Today we'd like to talk about the situation in Rwanda and Tanzania. A highly touristic country, little is known about the current forced repatriation of rwandophones and other refugees there. Jeremie was asked to have a look at the situation there, and here is what he's found.
A bit of background: Tanzania and refugees
The first three periods prior to the 1994 genocide in Rwanda were characterized by an open-door policy towards refugees. Once initiated by Tanzania’s first president Nyerere in line with his general pan-African ideology. Tanzania became known as a refugee friendly country hosting several hundreds of thousands of refugees.
This open-door policy experienced a radical change in face of the massive refugee influx caused by the 1994 genocide. The country once known for its hospitality became increasingly xenophobic resulting in the forced return of 475,000 Rwandan refugees out of a total of 540,000 in December 1996. The remaining Rwandans either re-entered refugee camps claiming to be Burundians or dispersed and integrated into the local community. After this massive expulsion operation Rwandan refugees were not allowed to enter the country until 1998.
The Government of Tanzania (GoT) adopted a policy of temporary refugee protection with the goal to repatriate them as soon as possible. However, this change of the political mindset did not only result in massive expulsions. Refugees’ movement was restricted and if a refugee was caught outside the camps’ 4-mile-radius the police would arrest him or her. The mid-90s also marked the beginning of rising tensions as GoT started to send refugees back to their country of origin upon arrival.

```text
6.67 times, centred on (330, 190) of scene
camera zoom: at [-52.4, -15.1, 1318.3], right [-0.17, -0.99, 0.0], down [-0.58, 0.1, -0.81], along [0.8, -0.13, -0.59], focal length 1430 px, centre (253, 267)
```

This trend has not stopped and continues to be a decisive factor in the GoT’s approach towards foreigners as a result of its new foreign policy.
Expulsion to Rwanda
Though the majority of people have some family in Rwanda and a place to go back to, twenty per cent do not have any roots or family in Rwanda anymore. They have to resume their lives from scratch. They are being sent to the few plots of land available in the country. They currently lack everything: proper shelter, food, health facilities, schools, plot of land to cultivate. Some assistance is coming but it shall take some time before they resume a normal life.